• _Given passage_
╭──
“There is no joy without sorrow, that in fact it is the pain, the suffering that allows us to experience and appreciate the joy. Indeed, the more we turn towards suffering, our own and others, the more we can turn toward joy.” The Book of Joy
There has definitely been some suffering here, physical and emotional, and in fact is on-going as I write. Yesterday, we signed up my 96 year old mom to get hospice care.
Here’s the story:
We were able to go to a family wedding in Wisconsin, which was a very joyful, happy occasion, and I was so grateful to spend time with family members.
During the reception, my 96 year old mother had called us saying she couldn’t breathe and was throwing up, so we sent her to ER, as she was up in Minnesota.
Unfortunately, on our way home from the wedding to the hotel, we were in a major accident. (So happy we don’t drink!) Another car pulled out in front of us, while we were on the highway, and we t-boned him.
We were not badly hurt. The people in the other car were ok, too. Mr. UT has some whip-lash problems, and he is getting some help with that. Our car was totaled, left in Wisconsin.
With the help of my wonderful nephew and niece, we were able to fly home, and get our car cleaned out.
We picked up my mom from the hospital. It turns out her heart is failing. That causes a host of other issues, with her kidneys, and swelling in her legs, and shortness of breath. The doctor insisted we get hospice soon.
She is struggling to breath now. She went from zipping down the hall, to having to stop several times to get to breakfast. I can’t believe this decline happened so fast, but it did.
So, my mom is scared and anxious. I am sad and anxious. Mr. UT is sad, but is focused on getting all the paperwork, insurance for our accident squared away, looking for a car for me, and on and on.
╰──
• _Data section_
╭──
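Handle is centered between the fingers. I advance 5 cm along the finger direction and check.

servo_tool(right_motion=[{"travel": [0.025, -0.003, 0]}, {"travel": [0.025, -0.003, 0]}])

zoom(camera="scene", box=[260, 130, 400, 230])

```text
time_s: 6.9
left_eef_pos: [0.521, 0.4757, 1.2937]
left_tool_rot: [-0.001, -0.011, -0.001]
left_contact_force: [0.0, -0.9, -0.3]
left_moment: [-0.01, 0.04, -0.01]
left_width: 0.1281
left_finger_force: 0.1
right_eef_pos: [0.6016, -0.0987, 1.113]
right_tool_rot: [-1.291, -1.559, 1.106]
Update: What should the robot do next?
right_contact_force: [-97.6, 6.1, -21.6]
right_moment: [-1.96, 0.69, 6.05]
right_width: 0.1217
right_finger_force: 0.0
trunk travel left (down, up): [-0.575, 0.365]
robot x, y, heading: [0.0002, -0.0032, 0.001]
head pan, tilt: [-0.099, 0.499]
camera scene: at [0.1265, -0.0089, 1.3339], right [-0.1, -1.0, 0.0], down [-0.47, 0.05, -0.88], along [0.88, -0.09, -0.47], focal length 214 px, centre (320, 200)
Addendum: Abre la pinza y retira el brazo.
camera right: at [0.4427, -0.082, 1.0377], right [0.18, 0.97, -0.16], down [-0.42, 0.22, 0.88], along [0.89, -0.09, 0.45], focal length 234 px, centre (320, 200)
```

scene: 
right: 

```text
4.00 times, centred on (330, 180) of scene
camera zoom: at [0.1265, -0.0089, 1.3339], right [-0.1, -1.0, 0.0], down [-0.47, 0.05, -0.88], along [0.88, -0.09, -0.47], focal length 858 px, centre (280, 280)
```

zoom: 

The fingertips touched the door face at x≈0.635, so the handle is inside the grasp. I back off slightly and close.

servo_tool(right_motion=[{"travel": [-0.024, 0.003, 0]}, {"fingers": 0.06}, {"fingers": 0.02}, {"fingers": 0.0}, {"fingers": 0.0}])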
╰──
• _Stated goal 1_
Take the given passage and repeat only what runs from "We were not" through "car cleaned out.".
• _Stated goal 2_
Resume the given passage where it left off.

• _Task response 1_
We were not badly hurt. The people in the other car were ok, too. Mr. UT has some whip-lash problems, and he is getting some help with that. Our car was totaled, left in Wisconsin.
With the help of my wonderful nephew and niece, we were able to fly home, and get our car cleaned out.

• _Task response 2_
“If there is a meaning in life at all, then there must be a meaning in suffering. Suffering is an ineradicable part of life, even as fate and death. Without suffering and death, human life cannot be complete.” Man’s Search for Meaning by Vickor E Frankl
I am not sure what meaning to make of these things. I am not sure what life is calling for me to do at the moment, but to help mom and Mr. UT. I can say I find gratitude in everything.
I am grateful we found my mom a good place for her to live, where she has made some friends, and the people are so kind. The hospice nurses are wonderful. She’s lived a long life, with many good memories.
I am grateful Mr. UT and I are not badly hurt from the accident, and that we have insurance.
I am grateful I was able to attend the wedding with my family.
I am grateful my broken elbow is healing. I can get my own clothes on now, and can use my arm to wash my hair.
I am struggling to keep my anxiety from going haywire. Feel a bit depressed, but working hard not to let it get worse. Writing is so very helpful to me. Even though I have solved no problems by writing this, it gives me pause to keep life in perspective.
Life happens to all of us. We are not alone. I have reached out to freinds, and family who help me by understanding. Mr. UT isn’t a “ask for help” kind of guy, but he has me. LOL (Not much help, but I tell him I love him everyday.)